20 Mayıs 2013 Pazartesi

İNSANIN AKLI BİR KERE ÖRTÜLMEYE GÖRSÜN

Mustafa Kemal Atatürk’ü, verilen mücadeleyi , onun perspektifini, ortaya koyduğu vizyon ve ilkelerini itibarsızlaştırmaya çalışan kesimlerin son yıllarda bu çabalarının dozunu iyice arttığını görmemek için kör olmak lazım. Kendine zemin bulan bu zihniyet Atatürk’e dair ne varsa vuruyor. Kimi alenen yaparken kimide insanların zihnini karıştırmak, bulandırmak için farklı kılıf ve maskelerle yapıyor bunu. Mesela “en bi çağdaş” kardeşlerimiz var. Hani sanki daha aydınlar, sanki çok daha ilericiler. Çok bilmişler yani . . . Tabi sorsan onlara kardeşim ne ile sorunun var ? Neyi daha çağdaş hale getirmeye çalışıyorsun ? Atatürk zaten bizatihi kendisi devrimcilik ilkesi ile kendini yenileme vizyonunu ortaya koymuş. Eğer iyi niyetli isen bunu niçin Atatürk’e saygı duyarak yapmıyorsun. Niçin Atatürkçü düşünceyi yıkma gereği duyuyorsun ? Cevap yok.

Bu zihniyet , yaşananlar bugünün meselesi değil, Milli Mücadele yıllarından beri var. Kıyılarda köşelerde , arka odalarda uğraştı durdu yapılanmaya. Güçlenmeye çalıştı. Mahalle aralarında, kurumlarda , üniversitelerde , hemen her yapıda kendine yer bulmaya çalıştı. En hassas değerleriyle oynadı halkın. En olmadık hislerini suistimal etti. Etkilemeye , kendi çizgisine çekmeye çalıştı. Atatürk’ü, onun çizgisinde olanları dinsizlikle itham etti. Bu düşünce doğal olarak dışarıdan destekte buldu. Siyasi iktidarlar üç beş oy uğruna göz yumdular önce. Sonra oyların sayısı artınca bu sefer o oyların mahkumu oldular.

Peki Atatürk’ün itibarını sarsmak , Türkiye Cumhuriyeti vatandaşlarını onun çizgisinden uzaklaştırmak neden bu kadar önemli ? Çünkü Atatürk ve ortaya koyduğu vizyon yaşanmış bitmiş bir şey değildir. Milli Mücadele’yle başlayıp bugünlere kadar gelen bir idealdir. Yakalandığında nihayetlenecek olan değil aksine ulaşıldıkça kendini daha ötelere taşıyan bir hedef , bir yoldur. Türk, Kürt, Boşnak, Arnavut, Çerkez, Alevi, Sünni, Ermeni , Süryani tüm ülke vatandaşlarını bir arada tutan tutkaldır. İçinde bulunulan coğrafya’nın gururu , topyekun bir ortak duruş , milli iradedir. Atatürk ve çizdiği vizyon yıpratılmadığı, yok edilmediği sürece Türkiye Cumhuriyeti bölgede her zaman söz söylemeye muktedir bir güç olacaktır. İşte bu yüzden bir şekilde yıpratılmaya , mümkün olduğunca zayıflatılmaya çalışılmaktadır.

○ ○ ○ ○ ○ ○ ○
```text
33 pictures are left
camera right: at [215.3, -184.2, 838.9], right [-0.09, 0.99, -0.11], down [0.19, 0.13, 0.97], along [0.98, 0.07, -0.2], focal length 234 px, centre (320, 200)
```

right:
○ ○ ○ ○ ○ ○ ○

Önceki gün yine sinir bozan bir duruma tanık oldum. Habertürk Televizyonu , Tarihin Arka Odası programı. Malum düzgün bir program, ciddi katılımcılar, tarih konuşuluyor, ötesi var mı ?  Murat Bardakçı, Prof.Dr.Nurhan Atasoy, Atatürk Kültür, Dil ve Tarih Yüksek Kurumu Yönetim Kurulu üyeliğine atanan Doç. Dr. Erhan Afyoncu ve yakınçağ Osmanlı Tarihi uzmanı Prof.Vahdettin Ergin.
Milli Mücadele’ye, özgürlük için verilen savaşa karşı olan Sadrazam Damat Ferit Paşa ile ilgili  konuşulurken, bir kısım zümrenin Damat Ferit Paşa’yı övdükleri dile getirildi.
Erhan Afyoncu “Şimdi birde bu çıktı biliyor musun ? Damat Ferit’e methiye düzmek.  Yanlış anlaşıldığını söyleyenler var. Yani her türlü olumsuzluğu olumlu hale getirmek için uğraşıyorlar. Hatta İnönü savaşlarının olmadığını söyleyenler var.” Diyor.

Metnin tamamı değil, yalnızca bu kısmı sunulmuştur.